Will Ballantine’s major push for Anne Fortier‘s debut novel Juliet pay off? The tale of an American woman who travels to Italy and discovers her ties to the Giulietta who inspired Shakespeare was first touted on the BEA Editors’ Buzz panel and at ALA’s Shout and Share. Rights have been sold in 29 territories around the world.

Earlier this summer it was chosen as a summer reading pick by the Los Angeles Times and the Chicago Tribune.

But now, Entertainment Weekly gives it a “B-“, finding that it falls short of its aim to be,

…a distaff version of Dan Brown’s The Da Vinci Code, with a dash of A.S. Byatt’s Possession tossed in. . . . Fortier’s writing is on firm ground in the book’s historical passages. The modern section, by contrast, feels contrived, and the author resorts to more telling than showing to keep her plot zipping along.

Still, holds are edging up at libraries we checked.

Anne Fortier
Retail Price: $25.00
Hardcover: 464 pages
Publisher: Ballantine Books – (2010-08-24)
ISBN / EAN: 0345516109 / 9780345516107

Notable Young Adult Fiction On Sale Next Week

Mockingjay by Suzanne Collins (Scholastic), the doorstopper final entry in the Hunger Games trilogy, is embargoed until 12:01 am next Tuesday, August 23, when bookstores will break into midnight party mode, says USA Today. It’s also been signed for a movie that’s drawn casting speculation from New York magazine’s Vulture blog.

Three Black Swans by Caroline B. Cooney (Delacorte Books for Young Readers) is the suspenseful tale of twins seemingly separated at birth – or are they more than twins?

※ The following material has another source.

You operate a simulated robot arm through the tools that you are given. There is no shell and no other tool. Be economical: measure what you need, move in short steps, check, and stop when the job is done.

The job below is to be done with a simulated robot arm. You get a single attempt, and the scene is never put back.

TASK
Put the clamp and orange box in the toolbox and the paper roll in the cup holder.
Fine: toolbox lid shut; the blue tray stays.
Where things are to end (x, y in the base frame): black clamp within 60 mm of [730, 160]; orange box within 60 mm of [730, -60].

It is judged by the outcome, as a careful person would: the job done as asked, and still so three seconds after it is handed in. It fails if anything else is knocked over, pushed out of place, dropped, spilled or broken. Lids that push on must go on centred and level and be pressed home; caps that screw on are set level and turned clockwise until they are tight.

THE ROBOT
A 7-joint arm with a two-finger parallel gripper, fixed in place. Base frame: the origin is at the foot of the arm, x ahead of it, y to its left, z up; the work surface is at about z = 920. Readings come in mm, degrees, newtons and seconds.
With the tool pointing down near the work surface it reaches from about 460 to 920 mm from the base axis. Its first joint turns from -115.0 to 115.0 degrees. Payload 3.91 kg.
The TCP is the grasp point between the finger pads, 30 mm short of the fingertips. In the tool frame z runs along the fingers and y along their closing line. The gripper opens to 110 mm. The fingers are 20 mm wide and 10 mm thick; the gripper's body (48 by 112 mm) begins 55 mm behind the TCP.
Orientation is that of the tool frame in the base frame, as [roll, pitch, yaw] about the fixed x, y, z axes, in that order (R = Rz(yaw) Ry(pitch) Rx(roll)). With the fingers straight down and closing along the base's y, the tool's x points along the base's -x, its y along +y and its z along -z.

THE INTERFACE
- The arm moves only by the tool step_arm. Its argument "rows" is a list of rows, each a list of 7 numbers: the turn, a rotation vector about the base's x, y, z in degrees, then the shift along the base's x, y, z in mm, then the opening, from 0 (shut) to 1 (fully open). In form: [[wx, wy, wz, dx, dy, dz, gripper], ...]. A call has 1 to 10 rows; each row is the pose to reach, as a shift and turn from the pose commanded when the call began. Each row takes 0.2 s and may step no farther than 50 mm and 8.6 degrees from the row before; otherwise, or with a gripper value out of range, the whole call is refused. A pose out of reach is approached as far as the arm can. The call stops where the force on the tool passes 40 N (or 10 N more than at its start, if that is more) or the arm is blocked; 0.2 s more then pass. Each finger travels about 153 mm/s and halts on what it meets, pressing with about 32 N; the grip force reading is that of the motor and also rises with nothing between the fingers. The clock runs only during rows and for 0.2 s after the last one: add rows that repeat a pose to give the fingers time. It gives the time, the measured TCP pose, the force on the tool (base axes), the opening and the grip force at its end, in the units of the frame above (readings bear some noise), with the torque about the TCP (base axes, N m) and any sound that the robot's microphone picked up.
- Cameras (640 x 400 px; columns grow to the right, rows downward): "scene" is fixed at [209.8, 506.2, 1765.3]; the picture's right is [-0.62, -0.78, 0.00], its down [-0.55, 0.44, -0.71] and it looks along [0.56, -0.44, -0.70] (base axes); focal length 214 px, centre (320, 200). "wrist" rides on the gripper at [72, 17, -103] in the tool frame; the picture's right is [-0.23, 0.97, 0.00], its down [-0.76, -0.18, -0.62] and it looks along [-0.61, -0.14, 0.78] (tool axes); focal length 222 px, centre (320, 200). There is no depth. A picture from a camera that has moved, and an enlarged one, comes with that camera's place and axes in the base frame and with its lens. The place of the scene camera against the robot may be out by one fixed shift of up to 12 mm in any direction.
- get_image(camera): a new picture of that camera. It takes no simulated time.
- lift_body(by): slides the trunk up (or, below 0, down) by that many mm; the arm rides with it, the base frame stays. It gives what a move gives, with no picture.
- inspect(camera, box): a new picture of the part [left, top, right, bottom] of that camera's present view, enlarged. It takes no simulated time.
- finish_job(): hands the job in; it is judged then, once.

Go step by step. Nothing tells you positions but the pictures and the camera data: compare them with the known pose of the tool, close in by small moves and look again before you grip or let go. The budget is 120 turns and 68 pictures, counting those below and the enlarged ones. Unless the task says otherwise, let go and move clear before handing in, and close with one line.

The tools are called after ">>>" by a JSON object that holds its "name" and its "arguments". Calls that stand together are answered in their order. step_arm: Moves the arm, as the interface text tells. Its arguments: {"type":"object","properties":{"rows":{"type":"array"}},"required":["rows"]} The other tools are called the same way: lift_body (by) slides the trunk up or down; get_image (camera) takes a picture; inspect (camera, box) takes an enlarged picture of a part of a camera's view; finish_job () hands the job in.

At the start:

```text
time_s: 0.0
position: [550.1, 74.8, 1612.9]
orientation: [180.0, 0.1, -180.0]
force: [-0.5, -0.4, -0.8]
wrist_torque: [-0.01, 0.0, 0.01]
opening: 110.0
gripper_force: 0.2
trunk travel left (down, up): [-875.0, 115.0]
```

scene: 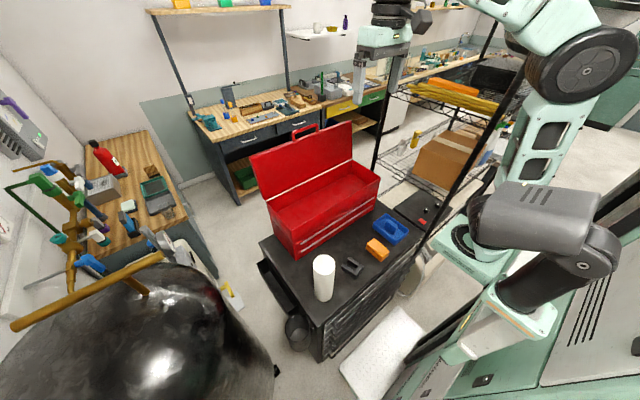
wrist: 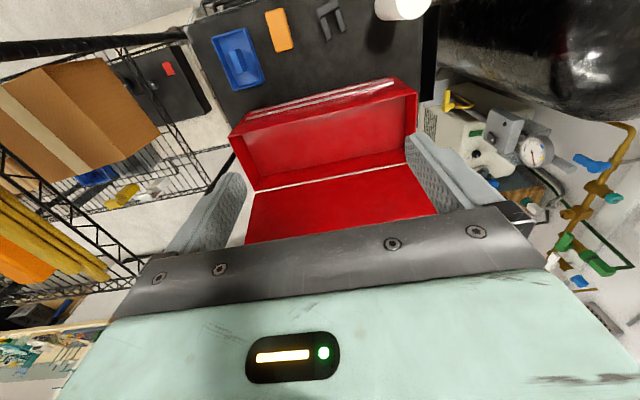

This was one of LisaVon Drasek’s Picks for August, for ages 12 and up.

Other Notable Fiction On Sale Next Week

Spider Bones by Kathy Reichs (Scribner) is the 13th novel starring forensic anthropologist Temperance Brennan. Publishers Weekly says, “Reichs, who once again uses her own scientific knowledge to enhance a complex plot and continually developing characters, delivers a whopper of a final twist.”

The Town by Chuck Hogan is the mass market movie tie-in edition of the author’s third novel, Prince of Thieves (2004), about four friends and rivals who rob a bank in Charlestown. The movie, directed by Ben Afleck, opens in theaters on September 17.

The Sonderberg Case by Elie Wiesel, translated by Catherine Temerson (Knopf), is a novel about a New York theater critic whose parents are Holocaust survivors and whose children are Americans living in Israel. PW says, “Wiesel returns to the moral questions that characterize the post-WWII generation in this slim novel that is both overstuffed with plot and skimpy on motive. . . . The ambitious scope of the story, spanning generations, is compelling, but limited by the novel’s length.”

The Good Daughters by Joyce Maynard (Morrow) follows the lives of two girls born on the same day in the same hospital in New Hampshire. Entertainment Weekly gives it a C,

The author, whose last novel, Labor Day, was more satisfying and sure-footed, seems to think she’s weaving a knotty tale of family secrets, told in the alternating voices of her likable main characters. And yet all her twists are clumsily telegraphed.